- _DOCUMENT_
● ● ● ●

Fresh Air promoters called city children naïve at a time when new child labor laws led to changes in the notion of childhood. Since the middle of the nineteenth century, activists had lobbied for child labor regulation. After repeated attempts, reformers finally saw passage of the Fair Labor Standards Act in 1938, legislation that regulated child workers’ ages and hours. No longer would children work all day in sweatshops. Except in the case of farms or other family-owned businesses, the instance of adults and children working side by side dissipated quickly. Even in rural settings, by 1918 all states required that children attend school at least through their elementary years. Although legislators included additional exceptions for newspaper delivery, domestic service in private homes, and the entertainment industry, the prospect of children toiling in dangerous, machine-intensive, industrial workplaces had begun to disappear. Rather than worldly wise laborers familiar with workplace banter and tavern talk, the children appeared more ignorant about worldly matters as they worked less and studied more.

Legislative shifts led to changes in conceptions of childhood itself. During the latter part of the eighteenth century, adults began to view children as “innocent, malleable, and fragile” and thus in need of protection. Rather than a time of forced labor, childhood had become a period of sheltering “from contamination.”45 In 1905 Chicago Hull House resident and child labor activist Florence Kelley coined the phrase “a right to childhood.”46 The slogan implied that children should be able to spend time in play and exploration free of the need to garner wages. Such notions drew on Elizabethan conceptions of childhood as an unencumbered period of frolicking in the grass. With the onset of World War I, however, these romanticized, European ideals grew out of favor.47 Instead, during and after the 1920s, movie marketers and commercial vendors propagated images of “cute and loving children.”48 As the presentations of childhood spread, so did the assumption that children from all backgrounds, not just those depicted on the silver screen or products for purchase, first and foremost knew little of adult affairs; although they would gain awareness as they grew older, the line between them and adults hardened. As the twentieth century opened, the boundary separating children from adults grew ever more distinct.49 Childhood had become its own country. Adults only gazed on it from afar.

● ● ● ●

- _SOURCE DATA_

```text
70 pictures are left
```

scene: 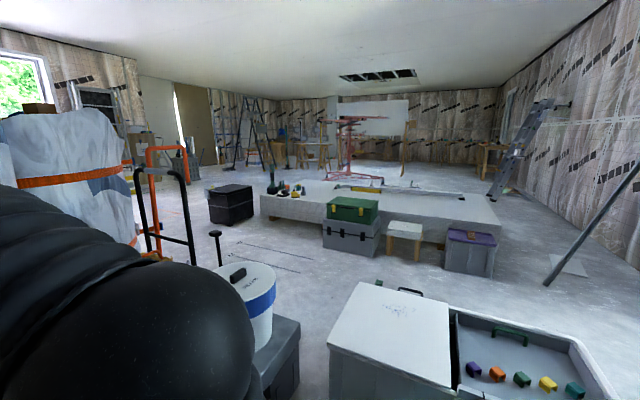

● ● ● ●

- _REQUIRED TASK_
Go on with the document that begins "Fresh Air promoters" from its last line.

- _ANSWER_
The administrators’ attempts to maintain the image of perfectly paired guests and hosts relied on an increasing measure of scientifically based control. Following the growing attention to efficiency, bureaucracy, and rational design made famous by Frederick W. Taylor and other Progressive Era reformers, camp and home hosts touted the “scientific management” principles used to order their programs and combat the social evils that they so disdained.50 Hosts and camp directors applied such bureaucratic tenets with particular enthusiasm as they tracked the children’s weight gain.51 Upon the children’s arrival, usually in public and often at the train station, through the 1930s local organizers lined the children up in front of a scale, weighed them, and recorded the data. They repeated the process upon departure and noted the increases with great satisfaction. “In nearly every case an increase in weight was shown,” declared one administrator of a Baltimore program in 1901.52 Parents in the 1920s also participated in the shift toward science as they increasingly relied on psychologists to help them manage bed-wetting, recalcitrance, and other behavioral issues.53 Fresh Air staff soon did the same. The adults likewise supervised children with an intensity that countered a trend toward “free play” present in the 1930s. Rather than reject earlier efforts to mold children from working-class immigrant communities into proper Americans, Fresh Air staff kept the children under “constant watch.”54 Whether in monitoring weight gain, drawing on psychological expertise, or supervising recreational activities, boosters managed the children as if the young travelers had no knowledge of the adults’ interest in shaping their bodies and their minds.55

Fresh Air promoters marketed their programs based on the children’s naïveté. In winsome accounts, boosters emphasized the children’s lack of knowledge in all matters but especially regarding the country. Some simply reported that the children had never seen “green pastures, cows, chickens and other everyday sights” of the country.56 Others told stories about the children’s humorous misadventures, a common tendency in children’s programming at the time.57 One Fresh Air veteran explained to a host in 1899 that he had seen many chickens before but only “generally … after they was peeled.”58 In 1907 a reporter featured the exclamation of a young girl who mistook a greenhouse for an “onion factory.”59 In droll tones another reporter quoted Fergus McArdle, a Fresh Air traveler in 1935 who carried “a brand new fishing-rod all poised for action” but did not know the names of his quarry other than that he wanted to catch “fish—just little green fish, that’s all.”60 In every instance, Fresh Air promoters invited hosts to educate their city guests. In return, the hosts told stories of the children’s naïveté and the wonder exhibited by their urban guests. As one account noted in 1934, many of the children had “never seen the typical signs of country life and marveled at the sights they saw from the windows of their train.”61 Hosts relished the children’s awe at newfound country sights.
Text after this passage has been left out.